>> START Dataset rows

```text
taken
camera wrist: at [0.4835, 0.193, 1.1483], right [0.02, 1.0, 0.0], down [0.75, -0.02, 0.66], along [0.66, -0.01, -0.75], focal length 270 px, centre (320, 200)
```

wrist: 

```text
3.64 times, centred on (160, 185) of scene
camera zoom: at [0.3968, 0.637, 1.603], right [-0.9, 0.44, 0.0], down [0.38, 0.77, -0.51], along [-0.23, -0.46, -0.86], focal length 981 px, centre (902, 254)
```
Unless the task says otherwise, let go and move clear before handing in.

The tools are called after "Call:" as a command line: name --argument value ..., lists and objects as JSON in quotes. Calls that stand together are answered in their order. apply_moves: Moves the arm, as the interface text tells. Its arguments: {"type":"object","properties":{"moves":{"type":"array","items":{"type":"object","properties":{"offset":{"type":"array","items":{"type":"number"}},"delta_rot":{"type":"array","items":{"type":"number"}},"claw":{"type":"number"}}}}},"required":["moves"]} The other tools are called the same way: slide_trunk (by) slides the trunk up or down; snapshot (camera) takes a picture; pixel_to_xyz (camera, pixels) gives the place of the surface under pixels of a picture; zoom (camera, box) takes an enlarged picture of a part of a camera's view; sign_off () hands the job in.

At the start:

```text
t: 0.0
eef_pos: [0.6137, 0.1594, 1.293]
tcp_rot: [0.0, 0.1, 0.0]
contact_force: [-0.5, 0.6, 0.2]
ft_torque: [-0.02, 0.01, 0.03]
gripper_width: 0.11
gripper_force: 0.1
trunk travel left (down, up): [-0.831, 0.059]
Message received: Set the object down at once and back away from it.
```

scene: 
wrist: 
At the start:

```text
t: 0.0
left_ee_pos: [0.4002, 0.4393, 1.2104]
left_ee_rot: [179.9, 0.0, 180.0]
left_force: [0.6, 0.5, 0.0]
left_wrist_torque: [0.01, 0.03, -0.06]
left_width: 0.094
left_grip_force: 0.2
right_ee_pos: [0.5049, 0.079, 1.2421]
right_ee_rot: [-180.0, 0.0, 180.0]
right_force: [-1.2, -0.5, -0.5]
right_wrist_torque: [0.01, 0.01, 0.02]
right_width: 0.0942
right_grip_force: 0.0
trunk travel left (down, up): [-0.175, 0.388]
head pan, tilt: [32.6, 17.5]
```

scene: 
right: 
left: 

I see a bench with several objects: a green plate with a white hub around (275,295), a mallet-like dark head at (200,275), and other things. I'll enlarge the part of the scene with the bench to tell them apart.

>> END Dataset rows

#### [What the exercise asks]
Make an exact copy of every entry.

#### [Correct result]
```text
taken
camera wrist: at [0.4835, 0.193, 1.1483], right [0.02, 1.0, 0.0], down [0.75, -0.02, 0.66], along [0.66, -0.01, -0.75], focal length 270 px, centre (320, 200)
```

wrist: 

```text
3.64 times, centred on (160, 185) of scene
camera zoom: at [0.3968, 0.637, 1.603], right [-0.9, 0.44, 0.0], down [0.38, 0.77, -0.51], along [-0.23, -0.46, -0.86], focal length 981 px, centre (902, 254)
```
Unless the task says otherwise, let go and move clear before handing in.

The tools are called after "Call:" as a command line: name --argument value ..., lists and objects as JSON in quotes. Calls that stand together are answered in their order. apply_moves: Moves the arm, as the interface text tells. Its arguments: {"type":"object","properties":{"moves":{"type":"array","items":{"type":"object","properties":{"offset":{"type":"array","items":{"type":"number"}},"delta_rot":{"type":"array","items":{"type":"number"}},"claw":{"type":"number"}}}}},"required":["moves"]} The other tools are called the same way: slide_trunk (by) slides the trunk up or down; snapshot (camera) takes a picture; pixel_to_xyz (camera, pixels) gives the place of the surface under pixels of a picture; zoom (camera, box) takes an enlarged picture of a part of a camera's view; sign_off () hands the job in.

At the start:

```text
t: 0.0
eef_pos: [0.6137, 0.1594, 1.293]
tcp_rot: [0.0, 0.1, 0.0]
contact_force: [-0.5, 0.6, 0.2]
ft_torque: [-0.02, 0.01, 0.03]
gripper_width: 0.11
gripper_force: 0.1
trunk travel left (down, up): [-0.831, 0.059]
Message received: Set the object down at once and back away from it.
```

scene: 
wrist: 
At the start:

```text
t: 0.0
left_ee_pos: [0.4002, 0.4393, 1.2104]
left_ee_rot: [179.9, 0.0, 180.0]
left_force: [0.6, 0.5, 0.0]
left_wrist_torque: [0.01, 0.03, -0.06]
left_width: 0.094
left_grip_force: 0.2
right_ee_pos: [0.5049, 0.079, 1.2421]
right_ee_rot: [-180.0, 0.0, 180.0]
right_force: [-1.2, -0.5, -0.5]
right_wrist_torque: [0.01, 0.01, 0.02]
right_width: 0.0942
right_grip_force: 0.0
trunk travel left (down, up): [-0.175, 0.388]
head pan, tilt: [32.6, 17.5]
```

scene: 
right: 
left: 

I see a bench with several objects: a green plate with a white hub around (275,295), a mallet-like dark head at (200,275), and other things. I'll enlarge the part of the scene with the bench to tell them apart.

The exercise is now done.